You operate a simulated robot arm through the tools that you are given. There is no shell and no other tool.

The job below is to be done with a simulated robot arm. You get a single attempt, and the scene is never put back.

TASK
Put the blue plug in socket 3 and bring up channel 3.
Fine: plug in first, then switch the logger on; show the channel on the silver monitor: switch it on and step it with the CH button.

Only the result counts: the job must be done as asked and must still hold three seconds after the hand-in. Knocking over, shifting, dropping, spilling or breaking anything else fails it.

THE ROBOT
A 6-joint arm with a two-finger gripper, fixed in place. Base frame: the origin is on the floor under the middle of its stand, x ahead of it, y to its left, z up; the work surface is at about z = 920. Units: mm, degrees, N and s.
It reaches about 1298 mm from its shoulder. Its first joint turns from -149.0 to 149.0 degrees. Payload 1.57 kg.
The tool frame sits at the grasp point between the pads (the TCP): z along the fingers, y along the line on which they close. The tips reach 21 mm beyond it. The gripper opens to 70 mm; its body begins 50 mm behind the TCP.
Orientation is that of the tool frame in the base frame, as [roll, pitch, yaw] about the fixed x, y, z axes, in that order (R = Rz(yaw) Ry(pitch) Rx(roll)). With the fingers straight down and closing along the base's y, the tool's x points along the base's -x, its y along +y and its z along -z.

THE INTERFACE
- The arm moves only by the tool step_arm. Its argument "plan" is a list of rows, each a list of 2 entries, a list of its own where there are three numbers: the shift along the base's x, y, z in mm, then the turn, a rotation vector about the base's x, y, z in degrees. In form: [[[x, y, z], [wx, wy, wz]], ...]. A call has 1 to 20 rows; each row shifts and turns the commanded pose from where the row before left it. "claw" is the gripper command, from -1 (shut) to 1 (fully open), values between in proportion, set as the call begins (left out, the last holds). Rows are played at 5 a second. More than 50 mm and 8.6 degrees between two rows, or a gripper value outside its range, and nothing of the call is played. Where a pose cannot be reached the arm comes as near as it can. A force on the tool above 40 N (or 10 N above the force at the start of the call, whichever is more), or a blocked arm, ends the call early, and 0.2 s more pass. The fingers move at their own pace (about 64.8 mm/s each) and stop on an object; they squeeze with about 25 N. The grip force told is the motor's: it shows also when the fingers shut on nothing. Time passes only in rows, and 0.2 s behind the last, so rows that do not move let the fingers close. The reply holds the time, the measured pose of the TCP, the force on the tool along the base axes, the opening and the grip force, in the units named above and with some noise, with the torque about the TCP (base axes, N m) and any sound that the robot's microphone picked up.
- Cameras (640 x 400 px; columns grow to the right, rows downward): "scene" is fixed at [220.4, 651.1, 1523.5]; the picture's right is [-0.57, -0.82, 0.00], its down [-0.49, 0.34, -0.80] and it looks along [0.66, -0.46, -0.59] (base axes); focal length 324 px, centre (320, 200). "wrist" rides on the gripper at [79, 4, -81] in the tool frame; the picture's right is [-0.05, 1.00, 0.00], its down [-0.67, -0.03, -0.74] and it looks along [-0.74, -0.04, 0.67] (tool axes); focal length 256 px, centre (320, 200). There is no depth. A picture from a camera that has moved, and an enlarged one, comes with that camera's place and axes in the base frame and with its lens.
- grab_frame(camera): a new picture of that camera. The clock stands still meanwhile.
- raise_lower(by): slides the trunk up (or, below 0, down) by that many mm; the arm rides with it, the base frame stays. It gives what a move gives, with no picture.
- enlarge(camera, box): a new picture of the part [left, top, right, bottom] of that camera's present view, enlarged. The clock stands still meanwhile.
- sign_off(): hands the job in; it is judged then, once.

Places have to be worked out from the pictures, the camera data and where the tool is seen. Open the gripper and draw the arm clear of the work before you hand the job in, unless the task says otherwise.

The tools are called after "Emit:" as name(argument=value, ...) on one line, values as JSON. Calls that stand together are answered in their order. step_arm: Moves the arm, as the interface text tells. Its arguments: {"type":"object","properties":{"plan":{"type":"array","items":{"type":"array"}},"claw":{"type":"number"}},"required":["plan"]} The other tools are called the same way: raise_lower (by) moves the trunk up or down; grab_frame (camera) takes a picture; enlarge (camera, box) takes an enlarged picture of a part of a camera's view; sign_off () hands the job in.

________________

#### Job
Starting with the line that contains "- raise_lower(by): slides", print each line through the last one in the listing. Include both end lines and add nothing.

#### Task output
- raise_lower(by): slides the trunk up (or, below 0, down) by that many mm; the arm rides with it, the base frame stays. It gives what a move gives, with no picture.
- enlarge(camera, box): a new picture of the part [left, top, right, bottom] of that camera's present view, enlarged. The clock stands still meanwhile.
- sign_off(): hands the job in; it is judged then, once.

Places have to be worked out from the pictures, the camera data and where the tool is seen. Open the gripper and draw the arm clear of the work before you hand the job in, unless the task says otherwise.

The tools are called after "Emit:" as name(argument=value, ...) on one line, values as JSON. Calls that stand together are answered in their order. step_arm: Moves the arm, as the interface text tells. Its arguments: {"type":"object","properties":{"plan":{"type":"array","items":{"type":"array"}},"claw":{"type":"number"}},"required":["plan"]} The other tools are called the same way: raise_lower (by) moves the trunk up or down; grab_frame (camera) takes a picture; enlarge (camera, box) takes an enlarged picture of a part of a camera's view; sign_off () hands the job in.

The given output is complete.